__What is required__.
Write out the whole quoted text again, unchanged.

__Quoted text__.
For wide-ranging threats like hunting, effective conservation requires an understanding of where the threat occurs and how severely [6]. Most other global threats to biodiversity such as overfishing [7], habitat degradation [8,9] and climate change [10] have been mapped on global scales. However, spatial variation in wild meat hunting effort—the amount of energy or time spent foraging—is very poorly understood, particularly in the tropics where the risk of defaunation is most severe and where hunting affects the greatest number of species [11]. Hunters' movements have been mapped almost exclusively on small scales, rarely encompassing more than a few hunting communities [12] (but see [13]). If large-scale management and mitigation of wild meat hunting are to succeed, conservationists need scalable, generalizable and accurate models to predict where hunters are foraging even when on-the-ground data are scarce.

__Supplied data__.
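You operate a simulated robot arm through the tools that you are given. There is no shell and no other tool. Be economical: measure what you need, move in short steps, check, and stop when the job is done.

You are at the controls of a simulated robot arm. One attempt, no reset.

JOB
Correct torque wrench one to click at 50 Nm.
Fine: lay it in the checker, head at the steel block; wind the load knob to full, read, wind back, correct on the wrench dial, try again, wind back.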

__Written response__.
For wide-ranging threats like hunting, effective conservation requires an understanding of where the threat occurs and how severely [6]. Most other global threats to biodiversity such as overfishing [7], habitat degradation [8,9] and climate change [10] have been mapped on global scales. However, spatial variation in wild meat hunting effort—the amount of energy or time spent foraging—is very poorly understood, particularly in the tropics where the risk of defaunation is most severe and where hunting affects the greatest number of species [11]. Hunters' movements have been mapped almost exclusively on small scales, rarely encompassing more than a few hunting communities [12] (but see [13]). If large-scale management and mitigation of wild meat hunting are to succeed, conservationists need scalable, generalizable and accurate models to predict where hunters are foraging even when on-the-ground data are scarce.